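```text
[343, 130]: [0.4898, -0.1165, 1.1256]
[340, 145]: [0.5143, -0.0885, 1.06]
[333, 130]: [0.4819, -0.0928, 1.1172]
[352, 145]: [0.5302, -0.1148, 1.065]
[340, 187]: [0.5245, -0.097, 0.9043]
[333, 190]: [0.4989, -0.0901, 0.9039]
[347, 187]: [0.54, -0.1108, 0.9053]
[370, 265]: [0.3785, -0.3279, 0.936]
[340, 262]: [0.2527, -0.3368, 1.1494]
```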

-*-

_SHORT TASK_
Extract each line of the listing above, copying it word for word.

_ANSWER TO THE PROBLEM_
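```text
[343, 130]: [0.4898, -0.1165, 1.1256]
[340, 145]: [0.5143, -0.0885, 1.06]
[333, 130]: [0.4819, -0.0928, 1.1172]
[352, 145]: [0.5302, -0.1148, 1.065]
[340, 187]: [0.5245, -0.097, 0.9043]
[333, 190]: [0.4989, -0.0901, 0.9039]
[347, 187]: [0.54, -0.1108, 0.9053]
[370, 265]: [0.3785, -0.3279, 0.936]
[340, 262]: [0.2527, -0.3368, 1.1494]
```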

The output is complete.